You don’t even need blackface. Granted, if you’re trying to dress like 2010 – 2012 Nicki Minaj there’s a good chance that someone could confuse you for Katy Perry, but otherwise, relying on blackface just betrays your lack of creativity. There’s no need to paint your pale skin in shade NW45 for your Crazy Eyes costume — the hairstyle and the orange jumpsuit make it apparent. Somebody’s sister and brother-in-law are circulating on Twitter as an incredible Jay Z and Beyoncé without blackface. Stevie Wonder Woman was hilariously executed without blackface. Queen Latifah from her U-N-I-T-Y phase was portrayed by a white male on Bob’s Burgers. Tons of white people dress as Jesus every year and don’t use blackface and everyone still gets it.

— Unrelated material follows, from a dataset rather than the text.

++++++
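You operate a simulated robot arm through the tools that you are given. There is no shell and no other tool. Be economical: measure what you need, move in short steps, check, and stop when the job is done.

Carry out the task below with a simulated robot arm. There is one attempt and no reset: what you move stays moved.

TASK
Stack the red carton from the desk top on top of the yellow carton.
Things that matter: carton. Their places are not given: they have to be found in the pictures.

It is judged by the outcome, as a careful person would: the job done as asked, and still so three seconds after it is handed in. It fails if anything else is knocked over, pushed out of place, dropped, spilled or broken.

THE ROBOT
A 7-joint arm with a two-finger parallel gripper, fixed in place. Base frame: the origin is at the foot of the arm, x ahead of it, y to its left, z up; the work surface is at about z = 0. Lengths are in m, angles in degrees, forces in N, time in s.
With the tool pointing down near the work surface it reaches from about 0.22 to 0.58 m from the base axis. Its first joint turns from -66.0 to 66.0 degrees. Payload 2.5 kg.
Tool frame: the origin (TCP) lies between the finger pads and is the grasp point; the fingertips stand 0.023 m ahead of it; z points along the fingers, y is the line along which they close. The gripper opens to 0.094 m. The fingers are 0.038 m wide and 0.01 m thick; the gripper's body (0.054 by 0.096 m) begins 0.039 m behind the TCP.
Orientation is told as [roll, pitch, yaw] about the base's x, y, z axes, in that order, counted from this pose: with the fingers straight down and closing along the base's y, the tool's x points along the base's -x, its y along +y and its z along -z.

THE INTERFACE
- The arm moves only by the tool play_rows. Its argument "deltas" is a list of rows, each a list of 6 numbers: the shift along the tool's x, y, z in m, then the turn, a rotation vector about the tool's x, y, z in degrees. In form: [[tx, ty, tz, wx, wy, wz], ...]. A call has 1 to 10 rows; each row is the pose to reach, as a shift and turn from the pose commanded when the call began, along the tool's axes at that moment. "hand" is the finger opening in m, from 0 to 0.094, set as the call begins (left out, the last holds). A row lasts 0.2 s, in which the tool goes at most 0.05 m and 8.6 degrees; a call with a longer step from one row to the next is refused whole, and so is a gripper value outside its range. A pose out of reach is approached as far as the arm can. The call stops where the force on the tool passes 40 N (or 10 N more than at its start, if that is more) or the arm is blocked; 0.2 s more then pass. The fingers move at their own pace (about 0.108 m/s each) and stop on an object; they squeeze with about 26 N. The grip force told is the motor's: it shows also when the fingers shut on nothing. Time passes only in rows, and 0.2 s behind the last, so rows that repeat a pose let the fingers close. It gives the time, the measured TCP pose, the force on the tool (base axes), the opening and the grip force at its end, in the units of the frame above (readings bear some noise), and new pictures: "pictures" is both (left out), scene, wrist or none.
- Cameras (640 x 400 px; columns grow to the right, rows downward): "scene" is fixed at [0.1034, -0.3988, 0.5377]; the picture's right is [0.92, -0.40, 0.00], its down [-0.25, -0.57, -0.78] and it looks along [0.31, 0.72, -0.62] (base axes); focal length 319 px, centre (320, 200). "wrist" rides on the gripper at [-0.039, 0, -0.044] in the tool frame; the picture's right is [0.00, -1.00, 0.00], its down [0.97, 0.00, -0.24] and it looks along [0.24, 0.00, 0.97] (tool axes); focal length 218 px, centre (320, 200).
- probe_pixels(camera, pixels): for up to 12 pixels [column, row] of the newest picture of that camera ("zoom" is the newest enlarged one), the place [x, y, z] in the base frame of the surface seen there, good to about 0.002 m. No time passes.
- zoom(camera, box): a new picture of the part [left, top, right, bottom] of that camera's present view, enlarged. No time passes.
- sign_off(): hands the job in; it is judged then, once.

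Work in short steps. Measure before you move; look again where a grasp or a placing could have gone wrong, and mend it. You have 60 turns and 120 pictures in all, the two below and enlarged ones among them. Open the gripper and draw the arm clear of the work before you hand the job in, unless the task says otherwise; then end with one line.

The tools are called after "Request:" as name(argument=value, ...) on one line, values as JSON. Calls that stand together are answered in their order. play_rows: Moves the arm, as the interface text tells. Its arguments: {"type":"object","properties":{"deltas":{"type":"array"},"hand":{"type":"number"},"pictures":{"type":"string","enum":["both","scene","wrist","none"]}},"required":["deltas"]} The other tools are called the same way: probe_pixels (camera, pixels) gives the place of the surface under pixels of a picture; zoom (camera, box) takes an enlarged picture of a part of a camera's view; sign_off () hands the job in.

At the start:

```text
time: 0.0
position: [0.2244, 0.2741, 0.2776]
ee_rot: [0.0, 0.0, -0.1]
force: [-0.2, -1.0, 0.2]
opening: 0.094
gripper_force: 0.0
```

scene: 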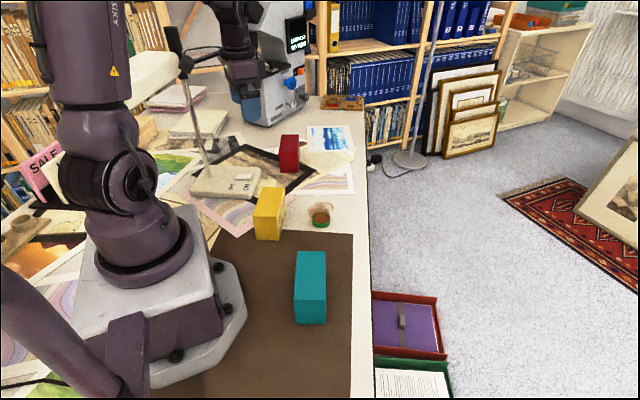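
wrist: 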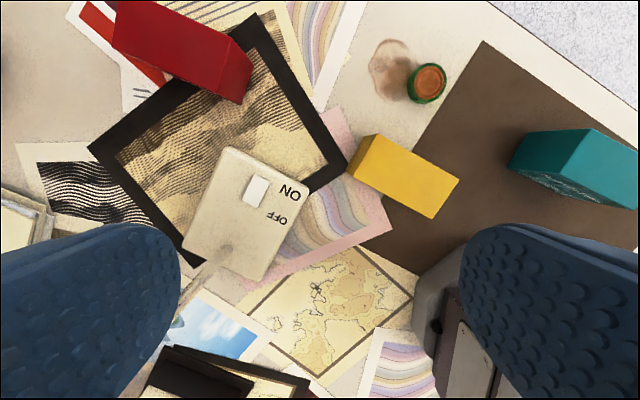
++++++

In short, it’s totally okay to dress up as black people for Halloween, but it’s never okay to be in blackface. So if you bop outside this weekend shucking and jiving and whistling Dixie and some righteous individual lays you out for it, don’t say you didn’t know better.

But if you buy concealer in the proper shade, maybe no one will know.

Sierra Mannie is a senior Classics major from Ridgeland.